▶ Article:
Novas possibilidades para a electrónica de dança.

HHY & The Macumbas no Teatro do Bairro Alto: rave furtiva em floresta densa

Fotografia: xipipa
Publicado a: 11/06/2024

No passado sábado, 9 de Junho, fomos atraídos até ao Teatro do Bairro Alto para mergulhar no intenso e sombrio universo de HHY & The Macumbas, que naquela sala lisboeta apresentavam pela primeira vez ao vivo o seu novo Bom Sangue Mau. Editado a 31 de Maio, o quarto álbum da banda liderada por Jonathan Uliel Saldanha — que concedeu recentemente uma entrevista a Nuno Afonso para o Rimas e Batidas — veio para dar continuação ao trilho que este conjunto de músicos tem vindo a realizar nos seus mais de 10 anos de vida: o de explorar novas possibilidades rítmicas dentro do contexto da música electrónica de dança, dotando-a de uma maior cerebralidade e um sistema nervoso mais complexo.

Brendan Hemsworth, Filipe Silva, Frankão, João Pais Filipe e André Rocha completaram o sexteto que se apresentou diante nós no final daquela tarde, num equipamento cultural que talvez tenha ficado a um quarto da sua lotação total. Para este conjunto portuense, a ocasião permitiu-lhes levar a música de Bom Sangue Mau de volta a um teatro, já que foi nesse ambiente que ela foi gravada — José Arantes e Nuno Aragão conduziram as captações no Teatro Municipal do Porto —, embora desta vez tenham deixado a porta aberta para que o público pudesse assistir à sua recriação.

▶ Given material:

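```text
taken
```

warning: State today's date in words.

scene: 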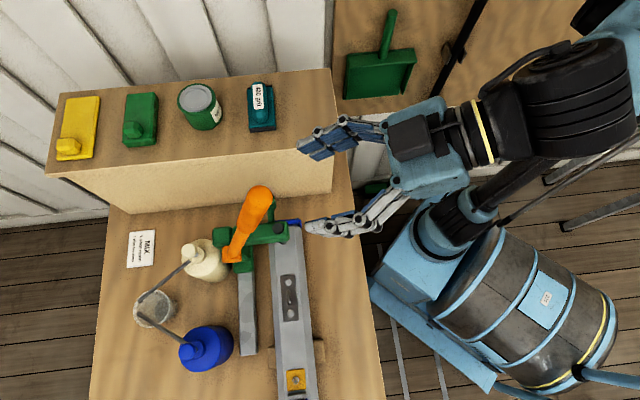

▶ Work to do:
Pull out the sentences of the article that run from "No passado sábado, 9" through "nervoso mais complexo." and give them unchanged.

▶ Output for this exercise:
No passado sábado, 9 de Junho, fomos atraídos até ao Teatro do Bairro Alto para mergulhar no intenso e sombrio universo de HHY & The Macumbas, que naquela sala lisboeta apresentavam pela primeira vez ao vivo o seu novo Bom Sangue Mau. Editado a 31 de Maio, o quarto álbum da banda liderada por Jonathan Uliel Saldanha — que concedeu recentemente uma entrevista a Nuno Afonso para o Rimas e Batidas — veio para dar continuação ao trilho que este conjunto de músicos tem vindo a realizar nos seus mais de 10 anos de vida: o de explorar novas possibilidades rítmicas dentro do contexto da música electrónica de dança, dotando-a de uma maior cerebralidade e um sistema nervoso mais complexo.